SET PROBLEM A: Cite the excerpt exactly. Begin with "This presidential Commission" and finish with "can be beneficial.".

PROVIDED DATA:
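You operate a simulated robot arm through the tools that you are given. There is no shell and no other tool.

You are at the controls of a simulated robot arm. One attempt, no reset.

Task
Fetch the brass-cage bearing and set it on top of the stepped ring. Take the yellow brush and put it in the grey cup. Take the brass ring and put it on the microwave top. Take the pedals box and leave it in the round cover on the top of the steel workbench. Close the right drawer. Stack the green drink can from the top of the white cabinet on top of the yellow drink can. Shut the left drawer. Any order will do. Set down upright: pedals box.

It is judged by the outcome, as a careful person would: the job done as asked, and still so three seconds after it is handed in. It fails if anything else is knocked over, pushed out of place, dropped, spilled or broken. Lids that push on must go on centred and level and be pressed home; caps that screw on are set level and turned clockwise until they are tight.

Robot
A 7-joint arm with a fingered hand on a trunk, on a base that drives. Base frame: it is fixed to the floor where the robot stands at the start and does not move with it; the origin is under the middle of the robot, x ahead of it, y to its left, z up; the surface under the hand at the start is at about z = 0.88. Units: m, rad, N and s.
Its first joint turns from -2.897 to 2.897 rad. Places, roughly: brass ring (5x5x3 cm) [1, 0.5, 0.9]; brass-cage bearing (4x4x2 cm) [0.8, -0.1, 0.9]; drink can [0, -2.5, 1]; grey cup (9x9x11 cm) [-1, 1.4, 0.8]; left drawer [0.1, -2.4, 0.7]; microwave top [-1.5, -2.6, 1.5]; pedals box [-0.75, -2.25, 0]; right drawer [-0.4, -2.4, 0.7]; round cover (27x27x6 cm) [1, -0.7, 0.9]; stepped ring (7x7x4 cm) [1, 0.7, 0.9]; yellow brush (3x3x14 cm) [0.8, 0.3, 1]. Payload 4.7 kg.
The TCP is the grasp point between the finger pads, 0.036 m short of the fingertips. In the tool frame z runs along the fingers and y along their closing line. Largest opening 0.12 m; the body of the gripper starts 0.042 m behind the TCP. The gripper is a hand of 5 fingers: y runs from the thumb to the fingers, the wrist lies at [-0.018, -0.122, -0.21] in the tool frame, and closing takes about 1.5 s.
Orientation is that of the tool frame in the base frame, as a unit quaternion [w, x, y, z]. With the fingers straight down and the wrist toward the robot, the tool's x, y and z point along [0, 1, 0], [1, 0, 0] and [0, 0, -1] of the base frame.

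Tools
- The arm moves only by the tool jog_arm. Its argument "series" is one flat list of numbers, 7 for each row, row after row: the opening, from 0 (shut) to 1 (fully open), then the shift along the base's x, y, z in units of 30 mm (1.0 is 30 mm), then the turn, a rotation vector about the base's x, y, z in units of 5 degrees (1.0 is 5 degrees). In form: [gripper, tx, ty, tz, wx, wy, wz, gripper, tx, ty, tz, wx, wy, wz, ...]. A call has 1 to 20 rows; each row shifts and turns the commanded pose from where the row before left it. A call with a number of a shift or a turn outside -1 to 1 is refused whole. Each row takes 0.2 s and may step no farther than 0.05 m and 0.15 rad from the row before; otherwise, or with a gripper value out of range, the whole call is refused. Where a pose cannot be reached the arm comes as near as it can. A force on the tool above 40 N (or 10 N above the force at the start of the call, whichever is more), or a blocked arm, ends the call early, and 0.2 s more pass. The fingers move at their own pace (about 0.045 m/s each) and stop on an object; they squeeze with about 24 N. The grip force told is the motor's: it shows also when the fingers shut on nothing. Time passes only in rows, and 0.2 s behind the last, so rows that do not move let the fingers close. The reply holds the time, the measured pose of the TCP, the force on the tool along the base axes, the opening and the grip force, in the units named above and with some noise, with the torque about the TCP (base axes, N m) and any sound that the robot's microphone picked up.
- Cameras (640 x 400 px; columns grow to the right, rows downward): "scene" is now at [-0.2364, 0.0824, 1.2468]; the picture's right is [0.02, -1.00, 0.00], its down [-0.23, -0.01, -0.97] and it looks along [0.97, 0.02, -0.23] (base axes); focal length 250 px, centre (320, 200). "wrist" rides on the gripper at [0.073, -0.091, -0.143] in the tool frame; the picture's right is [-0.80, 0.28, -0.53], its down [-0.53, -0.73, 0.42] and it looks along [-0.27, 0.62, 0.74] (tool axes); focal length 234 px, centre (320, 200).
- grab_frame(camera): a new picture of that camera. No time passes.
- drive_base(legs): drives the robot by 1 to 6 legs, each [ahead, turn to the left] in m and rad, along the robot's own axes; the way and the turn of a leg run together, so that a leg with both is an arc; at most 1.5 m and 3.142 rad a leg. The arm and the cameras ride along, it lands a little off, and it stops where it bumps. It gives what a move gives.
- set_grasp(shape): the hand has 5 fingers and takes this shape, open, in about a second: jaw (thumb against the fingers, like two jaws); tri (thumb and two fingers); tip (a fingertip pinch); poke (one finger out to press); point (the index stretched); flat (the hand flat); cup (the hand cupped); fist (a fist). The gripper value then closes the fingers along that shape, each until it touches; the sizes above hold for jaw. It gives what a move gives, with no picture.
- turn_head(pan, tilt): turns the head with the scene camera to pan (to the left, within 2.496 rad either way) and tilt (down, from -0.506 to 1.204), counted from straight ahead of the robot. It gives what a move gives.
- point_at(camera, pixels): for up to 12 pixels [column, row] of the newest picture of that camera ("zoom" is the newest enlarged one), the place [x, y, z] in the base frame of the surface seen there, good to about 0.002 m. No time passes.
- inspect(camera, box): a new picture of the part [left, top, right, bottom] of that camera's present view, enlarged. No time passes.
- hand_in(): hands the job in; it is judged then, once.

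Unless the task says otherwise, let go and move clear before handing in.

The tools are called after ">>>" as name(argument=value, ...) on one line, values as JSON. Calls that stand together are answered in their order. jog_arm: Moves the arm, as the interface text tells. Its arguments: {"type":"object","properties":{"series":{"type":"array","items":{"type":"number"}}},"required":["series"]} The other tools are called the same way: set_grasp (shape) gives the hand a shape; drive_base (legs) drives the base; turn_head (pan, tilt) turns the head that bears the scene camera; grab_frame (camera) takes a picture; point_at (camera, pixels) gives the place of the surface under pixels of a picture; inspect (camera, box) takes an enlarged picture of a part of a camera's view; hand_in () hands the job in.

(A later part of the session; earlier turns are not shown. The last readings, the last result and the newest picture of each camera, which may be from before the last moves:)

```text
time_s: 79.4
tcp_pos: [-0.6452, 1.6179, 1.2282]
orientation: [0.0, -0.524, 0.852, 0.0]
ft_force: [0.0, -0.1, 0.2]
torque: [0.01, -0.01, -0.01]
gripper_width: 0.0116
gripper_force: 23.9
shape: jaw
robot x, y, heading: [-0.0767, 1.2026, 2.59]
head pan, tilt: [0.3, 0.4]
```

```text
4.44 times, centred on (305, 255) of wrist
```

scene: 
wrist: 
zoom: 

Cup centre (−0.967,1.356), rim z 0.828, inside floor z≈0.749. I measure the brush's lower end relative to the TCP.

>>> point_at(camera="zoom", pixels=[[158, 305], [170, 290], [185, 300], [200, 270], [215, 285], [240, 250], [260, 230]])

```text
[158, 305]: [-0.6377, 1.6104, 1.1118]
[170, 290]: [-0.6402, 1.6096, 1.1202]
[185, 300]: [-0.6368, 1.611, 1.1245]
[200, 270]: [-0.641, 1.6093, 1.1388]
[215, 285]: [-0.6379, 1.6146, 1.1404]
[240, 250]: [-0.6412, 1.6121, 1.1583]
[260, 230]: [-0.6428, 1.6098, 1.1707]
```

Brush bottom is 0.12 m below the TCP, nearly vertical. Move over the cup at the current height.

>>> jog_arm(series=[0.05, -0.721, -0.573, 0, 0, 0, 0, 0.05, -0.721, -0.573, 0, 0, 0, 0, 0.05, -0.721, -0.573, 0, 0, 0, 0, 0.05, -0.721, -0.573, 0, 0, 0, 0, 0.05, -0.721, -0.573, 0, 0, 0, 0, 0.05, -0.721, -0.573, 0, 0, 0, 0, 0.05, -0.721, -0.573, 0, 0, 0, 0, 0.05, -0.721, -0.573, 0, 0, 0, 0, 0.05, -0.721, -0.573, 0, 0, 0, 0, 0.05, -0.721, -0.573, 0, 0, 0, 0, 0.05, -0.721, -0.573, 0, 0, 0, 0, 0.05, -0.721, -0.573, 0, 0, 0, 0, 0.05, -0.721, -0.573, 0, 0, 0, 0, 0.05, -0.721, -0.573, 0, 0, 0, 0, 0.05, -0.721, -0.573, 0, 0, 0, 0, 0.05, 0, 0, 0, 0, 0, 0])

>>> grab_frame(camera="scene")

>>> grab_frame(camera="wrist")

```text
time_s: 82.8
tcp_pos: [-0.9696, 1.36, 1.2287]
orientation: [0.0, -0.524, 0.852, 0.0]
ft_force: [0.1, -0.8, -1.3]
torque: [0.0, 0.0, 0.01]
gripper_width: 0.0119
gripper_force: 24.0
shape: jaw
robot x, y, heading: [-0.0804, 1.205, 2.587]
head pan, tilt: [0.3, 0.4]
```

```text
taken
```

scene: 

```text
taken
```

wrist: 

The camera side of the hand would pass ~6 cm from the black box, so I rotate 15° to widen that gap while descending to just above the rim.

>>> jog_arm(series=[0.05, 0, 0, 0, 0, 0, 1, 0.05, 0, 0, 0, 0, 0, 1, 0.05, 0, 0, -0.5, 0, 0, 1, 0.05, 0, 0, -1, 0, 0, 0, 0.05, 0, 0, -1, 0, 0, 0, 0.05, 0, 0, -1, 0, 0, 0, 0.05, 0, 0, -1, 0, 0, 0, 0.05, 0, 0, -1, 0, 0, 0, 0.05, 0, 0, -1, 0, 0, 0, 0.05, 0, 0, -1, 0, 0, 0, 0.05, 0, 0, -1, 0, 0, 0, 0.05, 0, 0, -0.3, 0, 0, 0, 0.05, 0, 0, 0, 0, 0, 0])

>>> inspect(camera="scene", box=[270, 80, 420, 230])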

EXCERPT:
The Effects of Pornography: an international perspective
Author: Milton Diamond, Ph.D.
Published in: Porn 101: Eroticism, Pornography, and the First Amendment
Editors: James Elias, Veronica Diehl Elias, Vern L. Bullough, Gwen Brewer, Jeffrey J. Douglas & Will Jarvis
Promethius Press
http://www.hawaii.edu/PCSS/biblio/articles/1961to1999/1999-effects-of-pornography.html
There was a clamor against pornography and an attempt to identify what was obscene. In response to this clamor, President Lyndon B. Johnson appointed a commission to study the problem.

This presidential Commission reported (Pornography, 1970), no such relationship of pornography leading to rape or sexual assault could be demonstrated as applicable for adults or juveniles. This Commission , chaired by William B. Lockhart, past President of the Association of American Law Schools, sponsored various surveys and research studies and concluded: "In sum, empirical research designed to clarify the question has found no evidence to date that exposure to explicit sexual materials plays a significant role in the causation of delinquent or criminal behavior among youth or adults. The Commission cannot conclude that exposure to erotic materials is a factor in the causation of sex crime or sex delinquency (pp. 27)."Indeed, the Commission concluded that pornography has a sex education effect that can be beneficial.

When President Ronald Reagen entered the White House, to placate his conservative constituency, he rejected the findings of the President Johnson Commission and, in 1984, appointed a commission to be headed by his Attorney General.3 In 1986 the findings of this United States' Attorney General's Commission were released (Meese, 1986). This commission found, in contrast with the previous Presidential Commission, that: "substantial exposure to sexually violent materials . . . bears a causal relationship to antisocial acts of sexual violence and, for some subgroups, possibly to unlawful acts of sexual violence (pp. 326) [emphasis mine]." In distinction to the Presidential Commission, however, this Attorney General's Commission was politically, not scientifically, constituted.

SET PROBLEM B: Nothing but the lines from the line that contains "Fetch the brass-cage" through the line that contains "Its first joint" should be given again, each exactly as it stands, both ends included.

EXERCISE RESULT A:
This presidential Commission reported (Pornography, 1970), no such relationship of pornography leading to rape or sexual assault could be demonstrated as applicable for adults or juveniles. This Commission , chaired by William B. Lockhart, past President of the Association of American Law Schools, sponsored various surveys and research studies and concluded: "In sum, empirical research designed to clarify the question has found no evidence to date that exposure to explicit sexual materials plays a significant role in the causation of delinquent or criminal behavior among youth or adults. The Commission cannot conclude that exposure to erotic materials is a factor in the causation of sex crime or sex delinquency (pp. 27)."Indeed, the Commission concluded that pornography has a sex education effect that can be beneficial.

EXERCISE RESULT B:
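Fetch the brass-cage bearing and set it on top of the stepped ring. Take the yellow brush and put it in the grey cup. Take the brass ring and put it on the microwave top. Take the pedals box and leave it in the round cover on the top of the steel workbench. Close the right drawer. Stack the green drink can from the top of the white cabinet on top of the yellow drink can. Shut the left drawer. Any order will do. Set down upright: pedals box.

It is judged by the outcome, as a careful person would: the job done as asked, and still so three seconds after it is handed in. It fails if anything else is knocked over, pushed out of place, dropped, spilled or broken. Lids that push on must go on centred and level and be pressed home; caps that screw on are set level and turned clockwise until they are tight.

Robot
A 7-joint arm with a fingered hand on a trunk, on a base that drives. Base frame: it is fixed to the floor where the robot stands at the start and does not move with it; the origin is under the middle of the robot, x ahead of it, y to its left, z up; the surface under the hand at the start is at about z = 0.88. Units: m, rad, N and s.
Its first joint turns from -2.897 to 2.897 rad. Places, roughly: brass ring (5x5x3 cm) [1, 0.5, 0.9]; brass-cage bearing (4x4x2 cm) [0.8, -0.1, 0.9]; drink can [0, -2.5, 1]; grey cup (9x9x11 cm) [-1, 1.4, 0.8]; left drawer [0.1, -2.4, 0.7]; microwave top [-1.5, -2.6, 1.5]; pedals box [-0.75, -2.25, 0]; right drawer [-0.4, -2.4, 0.7]; round cover (27x27x6 cm) [1, -0.7, 0.9]; stepped ring (7x7x4 cm) [1, 0.7, 0.9]; yellow brush (3x3x14 cm) [0.8, 0.3, 1]. Payload 4.7 kg.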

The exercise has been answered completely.